La faute à la manette !

La falm !

Dernière mise à jour : 18/07/23 - dernier article : Perry en la demeure

サイレントブログ

Choses lues, ruminations et pensées qui volent bas (par A 🥜)

Fumio Sasaki est l’auteur de L’Essentiel et rien d’autre, manuel de désencombrement dont vous avez entendu parler si la vague du minimalisme a baigné vos pieds. En lisant il y a quelque temps son deuxième livre traduit (Ces habitudes qui font grandir votre talent, 2020), j’avais été étonné de trouver quatre mentions à Daigo Umehara, que voici :

La plupart de mes souvenirs d’enfance sont en lien avec les jeux vidéo, mais une fois le cap des 30 ans passé, j’ai arrêté d’y jouer, et je pense même que j’en étais arrivé à mépriser ceux qui passaient du temps dessus. Alors que, petit garçon, je m’amusais avec comme un fou. Or, depuis que j’ai découvert le joueur professionnel Daigo Umehara et son engagement vis-à-vis des jeux vidéo, j’ai changé d’avis sur la question.
Umehara a déclaré être déjà las des jeux vidéo. Gagner un tournoi est pour lui un moyen, son seul but étant sa propre « évolution ». Pour rester au top niveau mondial, il joue pendant des heures avec le plus grand sérieux et prend des notes dès qu’il rencontre un problème. Il apporte constamment des modifications à ses méthodes de jeu. Le processus (essais et erreurs) n’est pas si différent de celui d’un sportif de haut niveau.
Le fait est que, si on s’engage sérieusement, peu importe l’action, elle en vaut la peine

Daigo Umehara, joueur professionnel de jeu vidéo, a déclaré que son but était non pas de gagner des tournois, mais de continuer à progresser. Car faire de la victoire un objectif risquerait de le vider entièrement de ses forces et l’empêcherait de continuer

Daigo Umehara, affirme que l’on ne peut faire de progrès sans réfléchir, et ce, même si on s’entraîne longtemps

Selon Daigo Umehara, l’astuce, quand on veut changer, est de ne pas se demander si le changement sera bénéfique ou non. Si cela tourne mal, il suffit de changer à nouveau

Cela témoigne-t-il davantage de leur amitié ou d’une vision de la vie particulièrement profonde dans les livres de Daigo Umehara ? Dommage qu’aucun des livres de Daigo n’ait été traduit, même en anglais, pour se faire une idée ; reste que c’était chaque fois étonnant de le voir mentionné. 

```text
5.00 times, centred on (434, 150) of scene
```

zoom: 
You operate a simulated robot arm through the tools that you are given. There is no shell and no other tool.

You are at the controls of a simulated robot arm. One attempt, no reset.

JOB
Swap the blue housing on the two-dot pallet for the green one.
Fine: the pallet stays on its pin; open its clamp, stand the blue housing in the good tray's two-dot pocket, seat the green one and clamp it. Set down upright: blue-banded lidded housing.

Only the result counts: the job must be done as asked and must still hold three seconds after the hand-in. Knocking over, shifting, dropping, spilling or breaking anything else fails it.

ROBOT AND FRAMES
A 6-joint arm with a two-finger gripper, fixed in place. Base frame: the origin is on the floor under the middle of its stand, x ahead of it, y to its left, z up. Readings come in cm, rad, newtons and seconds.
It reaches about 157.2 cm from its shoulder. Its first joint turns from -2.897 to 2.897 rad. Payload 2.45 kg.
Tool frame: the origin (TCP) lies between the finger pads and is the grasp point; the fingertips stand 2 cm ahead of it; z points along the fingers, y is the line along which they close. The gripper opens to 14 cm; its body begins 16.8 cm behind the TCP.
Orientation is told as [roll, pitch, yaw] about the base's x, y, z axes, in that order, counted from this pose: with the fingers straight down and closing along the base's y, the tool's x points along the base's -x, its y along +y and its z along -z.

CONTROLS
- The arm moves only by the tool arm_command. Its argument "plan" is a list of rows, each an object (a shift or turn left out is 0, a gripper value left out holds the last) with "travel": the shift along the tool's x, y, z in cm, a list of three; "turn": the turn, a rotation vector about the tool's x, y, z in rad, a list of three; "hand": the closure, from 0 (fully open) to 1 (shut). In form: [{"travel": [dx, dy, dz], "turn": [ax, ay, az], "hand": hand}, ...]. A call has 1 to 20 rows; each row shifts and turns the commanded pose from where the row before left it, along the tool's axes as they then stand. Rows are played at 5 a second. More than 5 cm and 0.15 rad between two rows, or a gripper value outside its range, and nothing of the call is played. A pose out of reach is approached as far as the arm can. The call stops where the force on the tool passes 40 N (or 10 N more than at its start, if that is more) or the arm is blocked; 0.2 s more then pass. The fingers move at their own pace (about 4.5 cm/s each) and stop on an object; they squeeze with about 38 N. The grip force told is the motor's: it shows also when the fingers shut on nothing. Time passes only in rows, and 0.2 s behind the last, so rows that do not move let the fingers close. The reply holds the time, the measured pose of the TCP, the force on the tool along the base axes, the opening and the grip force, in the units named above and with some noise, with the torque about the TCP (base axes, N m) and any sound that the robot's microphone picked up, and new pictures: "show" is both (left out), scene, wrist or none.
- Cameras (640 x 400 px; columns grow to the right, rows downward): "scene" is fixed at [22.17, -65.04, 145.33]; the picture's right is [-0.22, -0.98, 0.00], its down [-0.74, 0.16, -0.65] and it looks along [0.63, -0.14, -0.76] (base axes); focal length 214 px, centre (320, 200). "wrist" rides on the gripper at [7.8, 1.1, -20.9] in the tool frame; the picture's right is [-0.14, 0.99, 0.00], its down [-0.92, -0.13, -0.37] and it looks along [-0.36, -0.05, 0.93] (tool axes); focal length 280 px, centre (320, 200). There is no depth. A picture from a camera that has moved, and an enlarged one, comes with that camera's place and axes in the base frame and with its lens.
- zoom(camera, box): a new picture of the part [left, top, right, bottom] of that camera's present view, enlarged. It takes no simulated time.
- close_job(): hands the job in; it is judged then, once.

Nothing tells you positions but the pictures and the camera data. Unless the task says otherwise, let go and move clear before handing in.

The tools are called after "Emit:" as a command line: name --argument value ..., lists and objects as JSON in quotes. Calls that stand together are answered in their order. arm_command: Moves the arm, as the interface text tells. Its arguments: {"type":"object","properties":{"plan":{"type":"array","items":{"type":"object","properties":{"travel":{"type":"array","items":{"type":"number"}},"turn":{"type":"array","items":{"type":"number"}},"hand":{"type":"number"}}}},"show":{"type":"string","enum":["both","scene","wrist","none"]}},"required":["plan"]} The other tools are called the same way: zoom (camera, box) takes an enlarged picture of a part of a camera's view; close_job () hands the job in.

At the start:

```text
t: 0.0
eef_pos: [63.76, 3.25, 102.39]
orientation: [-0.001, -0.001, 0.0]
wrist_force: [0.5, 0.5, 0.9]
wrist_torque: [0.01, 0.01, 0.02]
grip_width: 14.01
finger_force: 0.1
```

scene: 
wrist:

Puisque j’y suis, digressons : tout cela me renvoie au problème du désencombrement et du minimalisme, en tout cas tels que mis en scène par les auteurs et influenceurs du domaine ; soit ils critiquent la possession de trop grandes quantités d’objets sans questionner l’acte d’achat lui-même (Marie Kondō style, on ne garde que ce qui produit une « étincelle de bonheur » mais on conserve ses habitudes consuméristes), soit ils cultivent un fétichisme paradoxal de la marchandise : les listes d’objets « essentiels » ressemblent à des passages de Bret Easton Ellis, où les marques sont omniprésentes — peu d’influenceurs minimalistes sans iMac pro ou gadgets Sea to summit, comme l’illustrent les photographies qui ouvraient le premier essai de Sasaki.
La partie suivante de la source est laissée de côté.